begin

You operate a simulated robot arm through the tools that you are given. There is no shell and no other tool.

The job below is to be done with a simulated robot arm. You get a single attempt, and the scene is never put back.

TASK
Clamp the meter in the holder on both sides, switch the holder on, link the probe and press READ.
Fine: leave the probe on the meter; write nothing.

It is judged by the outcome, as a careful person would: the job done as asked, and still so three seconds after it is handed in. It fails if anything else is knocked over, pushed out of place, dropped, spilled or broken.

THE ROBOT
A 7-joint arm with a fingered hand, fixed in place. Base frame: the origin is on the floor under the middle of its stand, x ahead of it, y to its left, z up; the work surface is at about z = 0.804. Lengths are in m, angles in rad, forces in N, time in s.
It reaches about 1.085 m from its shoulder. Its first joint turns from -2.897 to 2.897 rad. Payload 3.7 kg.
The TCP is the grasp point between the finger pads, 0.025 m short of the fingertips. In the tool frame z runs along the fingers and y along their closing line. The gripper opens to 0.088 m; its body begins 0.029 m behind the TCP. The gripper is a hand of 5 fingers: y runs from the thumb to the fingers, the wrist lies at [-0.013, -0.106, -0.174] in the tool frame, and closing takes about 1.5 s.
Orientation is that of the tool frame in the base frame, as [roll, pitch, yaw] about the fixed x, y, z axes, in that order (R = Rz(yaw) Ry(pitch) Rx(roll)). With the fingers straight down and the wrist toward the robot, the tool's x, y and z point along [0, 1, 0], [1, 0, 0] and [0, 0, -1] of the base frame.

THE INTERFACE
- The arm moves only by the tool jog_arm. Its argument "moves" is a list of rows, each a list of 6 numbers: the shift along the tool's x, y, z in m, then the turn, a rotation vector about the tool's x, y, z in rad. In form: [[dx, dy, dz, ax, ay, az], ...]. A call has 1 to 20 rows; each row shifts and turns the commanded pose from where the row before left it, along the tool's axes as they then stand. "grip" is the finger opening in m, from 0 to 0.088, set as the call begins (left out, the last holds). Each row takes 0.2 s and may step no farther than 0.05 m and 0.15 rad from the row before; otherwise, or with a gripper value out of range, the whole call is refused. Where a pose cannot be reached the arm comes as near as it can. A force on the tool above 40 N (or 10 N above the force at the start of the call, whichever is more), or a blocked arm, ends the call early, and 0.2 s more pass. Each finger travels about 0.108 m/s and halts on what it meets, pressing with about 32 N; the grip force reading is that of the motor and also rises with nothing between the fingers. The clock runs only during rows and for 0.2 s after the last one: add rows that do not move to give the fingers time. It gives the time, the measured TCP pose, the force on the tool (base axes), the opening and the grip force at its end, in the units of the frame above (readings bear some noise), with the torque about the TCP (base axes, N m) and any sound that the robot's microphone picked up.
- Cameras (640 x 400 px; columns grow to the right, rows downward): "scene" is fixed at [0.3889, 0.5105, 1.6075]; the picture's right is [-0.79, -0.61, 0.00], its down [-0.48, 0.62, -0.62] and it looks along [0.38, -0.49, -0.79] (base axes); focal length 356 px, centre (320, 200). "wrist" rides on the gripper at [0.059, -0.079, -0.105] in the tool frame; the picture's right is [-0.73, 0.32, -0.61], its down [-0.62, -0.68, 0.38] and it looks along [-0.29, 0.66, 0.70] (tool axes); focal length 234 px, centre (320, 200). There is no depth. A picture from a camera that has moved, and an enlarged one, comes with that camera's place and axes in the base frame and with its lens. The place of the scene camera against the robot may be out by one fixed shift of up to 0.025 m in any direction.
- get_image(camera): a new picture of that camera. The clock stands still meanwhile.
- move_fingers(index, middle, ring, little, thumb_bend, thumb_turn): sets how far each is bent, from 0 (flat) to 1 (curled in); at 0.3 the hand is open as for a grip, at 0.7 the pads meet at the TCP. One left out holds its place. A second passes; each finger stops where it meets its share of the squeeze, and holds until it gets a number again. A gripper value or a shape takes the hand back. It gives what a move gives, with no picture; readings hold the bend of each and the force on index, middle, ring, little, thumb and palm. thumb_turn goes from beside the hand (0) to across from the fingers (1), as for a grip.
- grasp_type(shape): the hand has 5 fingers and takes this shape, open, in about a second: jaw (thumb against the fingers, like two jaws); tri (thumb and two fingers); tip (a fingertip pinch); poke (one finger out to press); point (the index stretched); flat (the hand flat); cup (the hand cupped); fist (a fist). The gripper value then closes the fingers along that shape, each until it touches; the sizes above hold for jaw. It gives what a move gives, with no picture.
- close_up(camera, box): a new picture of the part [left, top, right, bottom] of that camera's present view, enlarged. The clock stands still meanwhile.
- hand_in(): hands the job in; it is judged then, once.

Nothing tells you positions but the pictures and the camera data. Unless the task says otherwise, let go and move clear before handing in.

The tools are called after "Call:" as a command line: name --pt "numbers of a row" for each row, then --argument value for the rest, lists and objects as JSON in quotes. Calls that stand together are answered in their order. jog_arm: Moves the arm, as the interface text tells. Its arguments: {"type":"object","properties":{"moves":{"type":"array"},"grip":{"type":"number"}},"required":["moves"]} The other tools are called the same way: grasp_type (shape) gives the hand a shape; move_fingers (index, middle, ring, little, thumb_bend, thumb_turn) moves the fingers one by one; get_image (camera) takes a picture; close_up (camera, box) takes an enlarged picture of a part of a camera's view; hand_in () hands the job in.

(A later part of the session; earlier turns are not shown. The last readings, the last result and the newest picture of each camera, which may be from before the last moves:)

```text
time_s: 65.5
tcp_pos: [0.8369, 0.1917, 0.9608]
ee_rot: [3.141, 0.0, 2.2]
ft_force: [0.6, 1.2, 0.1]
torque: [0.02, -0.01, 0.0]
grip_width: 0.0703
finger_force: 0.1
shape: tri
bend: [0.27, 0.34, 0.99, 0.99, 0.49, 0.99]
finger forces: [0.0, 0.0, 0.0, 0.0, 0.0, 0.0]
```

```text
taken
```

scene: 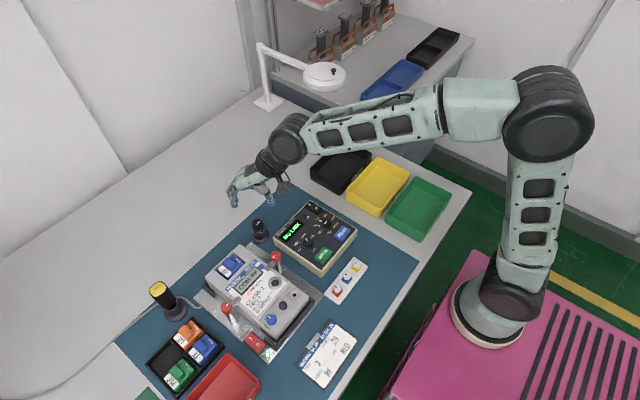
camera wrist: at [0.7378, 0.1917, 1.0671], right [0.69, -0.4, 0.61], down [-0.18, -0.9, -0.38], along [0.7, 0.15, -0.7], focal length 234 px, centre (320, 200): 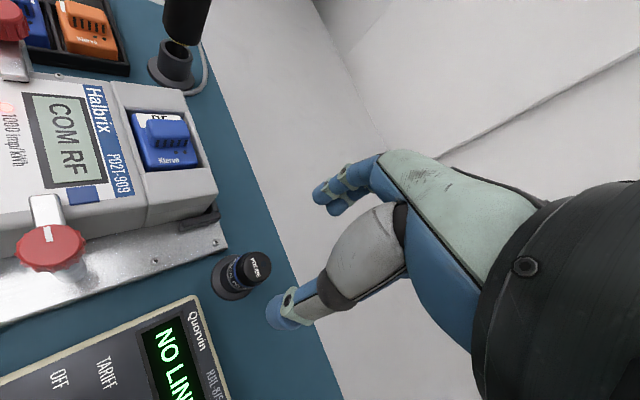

end

→ **SET PROBLEM**: Return the full material word for word. Do not include the pictures. The answer is a JSON array that holds each line as a string and skips blank lines.

→ **FINISHED ANSWER**:
[
  "You operate a simulated robot arm through the tools that you are given. There is no shell and no other tool.",
  "The job below is to be done with a simulated robot arm. You get a single attempt, and the scene is never put back.",
  "TASK",
  "Clamp the meter in the holder on both sides, switch the holder on, link the probe and press READ.",
  "Fine: leave the probe on the meter; write nothing.",
  "It is judged by the outcome, as a careful person would: the job done as asked, and still so three seconds after it is handed in. It fails if anything else is knocked over, pushed out of place, dropped, spilled or broken.",
  "THE ROBOT",
  "A 7-joint arm with a fingered hand, fixed in place. Base frame: the origin is on the floor under the middle of its stand, x ahead of it, y to its left, z up; the work surface is at about z = 0.804. Lengths are in m, angles in rad, forces in N, time in s.",
  "It reaches about 1.085 m from its shoulder. Its first joint turns from -2.897 to 2.897 rad. Payload 3.7 kg.",
  "The TCP is the grasp point between the finger pads, 0.025 m short of the fingertips. In the tool frame z runs along the fingers and y along their closing line. The gripper opens to 0.088 m; its body begins 0.029 m behind the TCP. The gripper is a hand of 5 fingers: y runs from the thumb to the fingers, the wrist lies at [-0.013, -0.106, -0.174] in the tool frame, and closing takes about 1.5 s.",
  "Orientation is that of the tool frame in the base frame, as [roll, pitch, yaw] about the fixed x, y, z axes, in that order (R = Rz(yaw) Ry(pitch) Rx(roll)). With the fingers straight down and the wrist toward the robot, the tool's x, y and z point along [0, 1, 0], [1, 0, 0] and [0, 0, -1] of the base frame.",
  "THE INTERFACE",
  "- The arm moves only by the tool jog_arm. Its argument \"moves\" is a list of rows, each a list of 6 numbers: the shift along the tool's x, y, z in m, then the turn, a rotation vector about the tool's x, y, z in rad. In form: [[dx, dy, dz, ax, ay, az], ...]. A call has 1 to 20 rows; each row shifts and turns the commanded pose from where the row before left it, along the tool's axes as they then stand. \"grip\" is the finger opening in m, from 0 to 0.088, set as the call begins (left out, the last holds). Each row takes 0.2 s and may step no farther than 0.05 m and 0.15 rad from the row before; otherwise, or with a gripper value out of range, the whole call is refused. Where a pose cannot be reached the arm comes as near as it can. A force on the tool above 40 N (or 10 N above the force at the start of the call, whichever is more), or a blocked arm, ends the call early, and 0.2 s more pass. Each finger travels about 0.108 m/s and halts on what it meets, pressing with about 32 N; the grip force reading is that of the motor and also rises with nothing between the fingers. The clock runs only during rows and for 0.2 s after the last one: add rows that do not move to give the fingers time. It gives the time, the measured TCP pose, the force on the tool (base axes), the opening and the grip force at its end, in the units of the frame above (readings bear some noise), with the torque about the TCP (base axes, N m) and any sound that the robot's microphone picked up.",
  "- Cameras (640 x 400 px; columns grow to the right, rows downward): \"scene\" is fixed at [0.3889, 0.5105, 1.6075]; the picture's right is [-0.79, -0.61, 0.00], its down [-0.48, 0.62, -0.62] and it looks along [0.38, -0.49, -0.79] (base axes); focal length 356 px, centre (320, 200). \"wrist\" rides on the gripper at [0.059, -0.079, -0.105] in the tool frame; the picture's right is [-0.73, 0.32, -0.61], its down [-0.62, -0.68, 0.38] and it looks along [-0.29, 0.66, 0.70] (tool axes); focal length 234 px, centre (320, 200). There is no depth. A picture from a camera that has moved, and an enlarged one, comes with that camera's place and axes in the base frame and with its lens. The place of the scene camera against the robot may be out by one fixed shift of up to 0.025 m in any direction.",
  "- get_image(camera): a new picture of that camera. The clock stands still meanwhile.",
  "- move_fingers(index, middle, ring, little, thumb_bend, thumb_turn): sets how far each is bent, from 0 (flat) to 1 (curled in); at 0.3 the hand is open as for a grip, at 0.7 the pads meet at the TCP. One left out holds its place. A second passes; each finger stops where it meets its share of the squeeze, and holds until it gets a number again. A gripper value or a shape takes the hand back. It gives what a move gives, with no picture; readings hold the bend of each and the force on index, middle, ring, little, thumb and palm. thumb_turn goes from beside the hand (0) to across from the fingers (1), as for a grip.",
  "- grasp_type(shape): the hand has 5 fingers and takes this shape, open, in about a second: jaw (thumb against the fingers, like two jaws); tri (thumb and two fingers); tip (a fingertip pinch); poke (one finger out to press); point (the index stretched); flat (the hand flat); cup (the hand cupped); fist (a fist). The gripper value then closes the fingers along that shape, each until it touches; the sizes above hold for jaw. It gives what a move gives, with no picture.",
  "- close_up(camera, box): a new picture of the part [left, top, right, bottom] of that camera's present view, enlarged. The clock stands still meanwhile.",
  "- hand_in(): hands the job in; it is judged then, once.",
  "Nothing tells you positions but the pictures and the camera data. Unless the task says otherwise, let go and move clear before handing in.",
  "The tools are called after \"Call:\" as a command line: name --pt \"numbers of a row\" for each row, then --argument value for the rest, lists and objects as JSON in quotes. Calls that stand together are answered in their order. jog_arm: Moves the arm, as the interface text tells. Its arguments: {\"type\":\"object\",\"properties\":{\"moves\":{\"type\":\"array\"},\"grip\":{\"type\":\"number\"}},\"required\":[\"moves\"]} The other tools are called the same way: grasp_type (shape) gives the hand a shape; move_fingers (index, middle, ring, little, thumb_bend, thumb_turn) moves the fingers one by one; get_image (camera) takes a picture; close_up (camera, box) takes an enlarged picture of a part of a camera's view; hand_in () hands the job in.",
  "(A later part of the session; earlier turns are not shown. The last readings, the last result and the newest picture of each camera, which may be from before the last moves:)",
  "```text",
  "time_s: 65.5",
  "tcp_pos: [0.8369, 0.1917, 0.9608]",
  "ee_rot: [3.141, 0.0, 2.2]",
  "ft_force: [0.6, 1.2, 0.1]",
  "torque: [0.02, -0.01, 0.0]",
  "grip_width: 0.0703",
  "finger_force: 0.1",
  "shape: tri",
  "bend: [0.27, 0.34, 0.99, 0.99, 0.49, 0.99]",
  "finger forces: [0.0, 0.0, 0.0, 0.0, 0.0, 0.0]",
  "```",
  "```text",
  "taken",
  "```",
  "scene: ",
  "camera wrist: at [0.7378, 0.1917, 1.0671], right [0.69, -0.4, 0.61], down [-0.18, -0.9, -0.38], along [0.7, 0.15, -0.7], focal length 234 px, centre (320, 200): "
]